Wondering if your child's cough maybe be more than a simple virus? Whooping cough is on the rise. Find out more about this often misdiagnosed childhood (and adult!) ailment.

We'd been coughing for weeks, but like most busy moms, I'd ignored my own symptoms because I assumed I'd take a turn for the better any day. I even wrote off my two-year-old's coughing and vomiting spells as a virus because she's the one in our family who catches everything and stays sick the longest.

It wasn't until my four-year-old caught the cough and woke up with broken blood vessels dotting her cheeks that I finally dragged us all to the pediatrician. You could have knocked me over with a feather when he announced, "You're all suffering from pertussis, more commonly known as whooping cough." What? Didn't pertussis disappear with polio and smallpox? Haven't we all been vaccinated for that? How on earth did this happen?

Common and Contagious

Whooping cough is apparently happening to a lot of people. Nearly 600,000 American adults contract pertussis each year. It's so contagious and so prevalent that pediatrician and father Dr.

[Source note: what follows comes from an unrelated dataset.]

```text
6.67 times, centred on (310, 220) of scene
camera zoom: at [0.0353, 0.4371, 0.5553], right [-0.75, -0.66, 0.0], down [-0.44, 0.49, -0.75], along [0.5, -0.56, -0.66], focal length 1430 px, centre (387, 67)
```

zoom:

Chris Patton, MD, of Nashville's Old Harding Pediatric Associates says that, according to a study done at Vanderbilt University Medical Center, "One in three adults who came to the Emergency Room with a chief complaint of cough for more than 10 days tested positive for pertussis."

Although most kids receive pertussis protection with their DTaP (diphtheria, tetanus, acellular pertussis) vaccinations as babies, the immunity against the disease wears off five to ten years after the last shot. That means that the majority of the population is at risk. Add in that a non-immune person living in the same household as someone with whooping cough has a 90 percent chance of becoming infected and you've got a recipe for disaster.

The good news is that scientists recently developed a booster vaccine for anyone over age 11 who hasn't received a tetanus and diphtheria booster dose in the last ten or more years. Even better news: the shot is available at local doctor's offices right now. But Dr. Patton advises, "The initial production of the vaccine is behind the demand. We have it currently available, but it's a month-to-month availability at this point."